Stave(n.) One of a number of narrow strips of wood, or narrow iron plates, placed edge to edge to form the sides, covering, or lining of a vessel or structure; esp., one of the strips which form the sides of a cask, a pail, etc.
Stave(n.) One of the cylindrical bars of a lantern wheel; one of the bars or rounds of a rack, a ladder, etc.
Stave(n.) A metrical portion; a stanza; a staff.
Stave(n.) The five horizontal and parallel lines on and between which musical notes are written or pointed; the staff.
Stave(n.) To break in a stave or the staves of; to break a hole in; to burst; -- often with in; as, to stave a cask; to stave in a boat.

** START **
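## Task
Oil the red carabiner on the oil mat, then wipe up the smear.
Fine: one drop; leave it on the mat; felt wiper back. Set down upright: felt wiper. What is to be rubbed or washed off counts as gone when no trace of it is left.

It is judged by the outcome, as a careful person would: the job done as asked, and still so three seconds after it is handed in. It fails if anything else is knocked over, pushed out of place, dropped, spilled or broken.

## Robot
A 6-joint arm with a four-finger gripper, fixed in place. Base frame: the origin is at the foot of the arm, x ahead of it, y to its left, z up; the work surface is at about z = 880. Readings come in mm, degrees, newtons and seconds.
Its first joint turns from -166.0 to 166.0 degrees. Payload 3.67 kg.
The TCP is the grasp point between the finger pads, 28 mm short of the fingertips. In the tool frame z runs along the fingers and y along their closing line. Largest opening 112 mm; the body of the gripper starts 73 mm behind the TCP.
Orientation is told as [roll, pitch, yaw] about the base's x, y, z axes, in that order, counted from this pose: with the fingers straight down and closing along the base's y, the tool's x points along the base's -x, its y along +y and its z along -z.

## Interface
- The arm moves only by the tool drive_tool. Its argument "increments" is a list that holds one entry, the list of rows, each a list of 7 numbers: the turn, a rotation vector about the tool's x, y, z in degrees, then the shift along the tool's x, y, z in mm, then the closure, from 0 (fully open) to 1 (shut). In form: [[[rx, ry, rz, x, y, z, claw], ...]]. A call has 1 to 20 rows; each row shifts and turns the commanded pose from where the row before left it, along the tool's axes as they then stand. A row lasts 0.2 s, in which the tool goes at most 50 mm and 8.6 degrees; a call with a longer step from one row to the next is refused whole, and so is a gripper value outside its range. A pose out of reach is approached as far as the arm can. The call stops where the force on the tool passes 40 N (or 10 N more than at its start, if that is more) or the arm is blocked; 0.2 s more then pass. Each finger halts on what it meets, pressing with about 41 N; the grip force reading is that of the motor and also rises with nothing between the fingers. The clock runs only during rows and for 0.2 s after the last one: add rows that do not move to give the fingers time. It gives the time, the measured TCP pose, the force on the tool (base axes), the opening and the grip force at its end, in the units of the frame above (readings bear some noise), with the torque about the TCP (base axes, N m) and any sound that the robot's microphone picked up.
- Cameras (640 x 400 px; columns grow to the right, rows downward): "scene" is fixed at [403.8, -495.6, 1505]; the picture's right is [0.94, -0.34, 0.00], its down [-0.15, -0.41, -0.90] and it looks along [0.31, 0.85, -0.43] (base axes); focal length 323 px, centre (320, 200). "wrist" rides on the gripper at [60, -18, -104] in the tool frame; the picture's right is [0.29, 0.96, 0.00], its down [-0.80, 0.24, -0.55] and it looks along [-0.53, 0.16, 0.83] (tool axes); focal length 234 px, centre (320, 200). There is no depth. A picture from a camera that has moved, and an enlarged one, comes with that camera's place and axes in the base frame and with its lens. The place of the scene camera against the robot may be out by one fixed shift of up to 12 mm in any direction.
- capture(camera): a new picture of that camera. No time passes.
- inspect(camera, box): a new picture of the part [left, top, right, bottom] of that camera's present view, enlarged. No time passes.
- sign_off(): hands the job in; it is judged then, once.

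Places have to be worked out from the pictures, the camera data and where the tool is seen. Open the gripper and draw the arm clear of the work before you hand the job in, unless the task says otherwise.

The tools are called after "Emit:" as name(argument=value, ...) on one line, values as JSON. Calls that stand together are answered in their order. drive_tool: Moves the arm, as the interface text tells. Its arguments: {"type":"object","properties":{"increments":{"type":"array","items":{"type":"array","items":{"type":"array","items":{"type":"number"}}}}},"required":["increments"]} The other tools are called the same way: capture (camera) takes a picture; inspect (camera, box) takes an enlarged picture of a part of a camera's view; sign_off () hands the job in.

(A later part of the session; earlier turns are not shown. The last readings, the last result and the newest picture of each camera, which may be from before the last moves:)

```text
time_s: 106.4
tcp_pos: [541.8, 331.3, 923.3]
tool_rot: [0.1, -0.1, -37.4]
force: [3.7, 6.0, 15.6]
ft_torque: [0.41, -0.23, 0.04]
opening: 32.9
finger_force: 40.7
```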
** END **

Stave(n.) To push, as with a staff; -- with off.
Stave(n.) To delay by force or craft; to drive away; -- usually with off; as, to stave off the execution of a project.
Stave(n.) To suffer, or cause, to be lost by breaking the cask.
Stave(n.) To furnish with staves or rundles.
Stave(n.) To render impervious or solid by driving with a calking iron; as, to stave lead, or the joints of pipes into which lead has been run.
Stave(v. i.) To burst in pieces by striking against something; to dash into fragments.
Staved(imp. & p. p.) of Stave
Staves(n.) pl. of Staff.
Staves(pl.) pl. of Stave.
Staves(pl. ) of Staff
Staving(n.) A cassing or lining of staves; especially, one encircling a water wheel.